Now it’s 2022, and while this article is a little late to be updated from my 2015 post, inflation has been on the rise. The Federal Reserve has announced its intentions to reduce its balance sheet, and raise rates, and the NASDAQ 100 index is down around 20% from its all-time highs.
Regardless, many start-ups may have not yet felt any pain or yet gone to seek additional capital in what may be difficult times.
Here are my Six (updated) steps to surviving a startup tech bubble.
- Get Profitable
- Cash (and Credit) are King
- Redefine Success
- Calibrate Expectations to the Market
- Team Alignment More Important Than Ever
- Know Thy Customer
When the economy suffers, and investor risk tightens, so do the GPs who invest in these funds. Your investors will either have difficulty raising new money or may raise their investment criteria.
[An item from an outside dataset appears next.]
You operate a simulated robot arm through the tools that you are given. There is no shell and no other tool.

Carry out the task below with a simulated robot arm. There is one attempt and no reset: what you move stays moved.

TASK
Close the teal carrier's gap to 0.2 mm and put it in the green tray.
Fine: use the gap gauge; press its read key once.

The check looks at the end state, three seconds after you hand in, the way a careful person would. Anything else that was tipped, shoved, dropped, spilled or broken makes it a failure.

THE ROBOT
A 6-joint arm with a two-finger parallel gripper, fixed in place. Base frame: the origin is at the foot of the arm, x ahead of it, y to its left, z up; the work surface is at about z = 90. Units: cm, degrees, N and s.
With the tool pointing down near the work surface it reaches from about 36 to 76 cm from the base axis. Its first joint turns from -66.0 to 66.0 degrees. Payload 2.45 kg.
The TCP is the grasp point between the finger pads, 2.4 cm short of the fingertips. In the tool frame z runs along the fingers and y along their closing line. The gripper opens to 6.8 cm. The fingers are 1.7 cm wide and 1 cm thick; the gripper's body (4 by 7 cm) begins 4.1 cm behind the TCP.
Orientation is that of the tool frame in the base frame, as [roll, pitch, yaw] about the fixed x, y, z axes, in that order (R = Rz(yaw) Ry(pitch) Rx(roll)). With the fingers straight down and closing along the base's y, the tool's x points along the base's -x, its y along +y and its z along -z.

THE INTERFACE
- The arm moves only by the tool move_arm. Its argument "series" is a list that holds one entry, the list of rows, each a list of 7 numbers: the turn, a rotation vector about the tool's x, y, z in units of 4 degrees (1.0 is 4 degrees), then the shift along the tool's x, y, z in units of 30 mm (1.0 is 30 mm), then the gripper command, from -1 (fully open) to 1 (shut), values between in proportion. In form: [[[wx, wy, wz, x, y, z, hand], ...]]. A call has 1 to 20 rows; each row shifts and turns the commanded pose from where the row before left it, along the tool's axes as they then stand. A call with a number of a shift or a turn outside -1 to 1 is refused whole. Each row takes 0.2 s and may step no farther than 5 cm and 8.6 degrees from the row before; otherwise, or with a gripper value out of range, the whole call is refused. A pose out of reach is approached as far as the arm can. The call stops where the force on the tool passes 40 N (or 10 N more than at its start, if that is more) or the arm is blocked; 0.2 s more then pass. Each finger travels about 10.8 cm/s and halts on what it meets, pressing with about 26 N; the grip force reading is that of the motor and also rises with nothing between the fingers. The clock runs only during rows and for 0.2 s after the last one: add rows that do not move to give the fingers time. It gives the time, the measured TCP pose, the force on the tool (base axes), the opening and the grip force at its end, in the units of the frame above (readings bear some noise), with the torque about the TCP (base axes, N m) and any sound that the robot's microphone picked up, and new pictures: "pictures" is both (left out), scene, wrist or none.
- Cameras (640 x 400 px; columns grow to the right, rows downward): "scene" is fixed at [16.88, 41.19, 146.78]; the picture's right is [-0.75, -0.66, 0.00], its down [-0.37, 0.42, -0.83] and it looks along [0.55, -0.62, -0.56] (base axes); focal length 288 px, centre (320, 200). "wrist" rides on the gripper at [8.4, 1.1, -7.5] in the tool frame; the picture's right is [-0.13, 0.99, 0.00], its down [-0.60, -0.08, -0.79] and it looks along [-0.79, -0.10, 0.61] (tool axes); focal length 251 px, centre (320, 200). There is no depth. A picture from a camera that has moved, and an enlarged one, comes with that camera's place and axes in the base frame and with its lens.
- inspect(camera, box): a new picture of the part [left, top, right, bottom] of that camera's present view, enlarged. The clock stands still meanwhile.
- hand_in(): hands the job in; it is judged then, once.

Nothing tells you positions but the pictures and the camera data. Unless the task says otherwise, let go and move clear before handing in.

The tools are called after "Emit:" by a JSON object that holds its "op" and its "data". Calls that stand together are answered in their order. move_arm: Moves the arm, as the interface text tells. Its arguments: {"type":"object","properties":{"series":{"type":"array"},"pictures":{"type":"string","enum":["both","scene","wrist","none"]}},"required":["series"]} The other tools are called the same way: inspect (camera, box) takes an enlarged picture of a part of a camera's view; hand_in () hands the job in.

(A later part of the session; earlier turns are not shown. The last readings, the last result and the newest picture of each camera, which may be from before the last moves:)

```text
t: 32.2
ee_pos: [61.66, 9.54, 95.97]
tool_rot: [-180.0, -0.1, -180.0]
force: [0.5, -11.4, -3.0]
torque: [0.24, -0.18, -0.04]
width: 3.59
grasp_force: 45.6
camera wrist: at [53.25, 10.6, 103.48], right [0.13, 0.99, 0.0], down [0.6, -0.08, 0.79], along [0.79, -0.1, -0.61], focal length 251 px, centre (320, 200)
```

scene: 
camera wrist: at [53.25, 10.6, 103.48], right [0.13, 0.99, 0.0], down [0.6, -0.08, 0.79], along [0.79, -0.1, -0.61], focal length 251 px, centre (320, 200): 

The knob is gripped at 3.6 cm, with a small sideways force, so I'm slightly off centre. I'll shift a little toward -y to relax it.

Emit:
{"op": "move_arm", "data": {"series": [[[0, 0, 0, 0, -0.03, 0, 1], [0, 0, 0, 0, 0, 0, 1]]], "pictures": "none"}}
Sure, your investors said ‘grow-big, fast’. You ran at a loss to gain share and customers and grow top-line metrics. That was low-risk when your investors stroked big checks to you to back your growth and you had leverage.
There’s no better way to not worry about investor follow-on investments than to buckle down, fine a way to break-even or better, and ensure your company can survive to fight another day.
Cash (and credit) are King
In inflationary circumstances, that is even more important as manufacturing and other companies that hold inventory have incentives to pre-purchase commodities and components to ensure supply chain stability and capture lower costs in a rising cost environment.
Manufacturing companies are especially dependent on sources of credit to float their operations and inventory. In a declining economic environment, banks are likely to increase their lending standards, raise rates and be very stingy. Make sure you have all the credit you need BEFORE the economy turns and banks turn off the credit spigot.
This is related to becoming profitable, but the economic climate has changed. “Grow big fast” may no longer be an appropriate strategy. The IPO window may be closed for the foreseeable future and acquisition at a desirable valuation may not be in the cards.
This can impact company morale at all levels, including within the leadership team.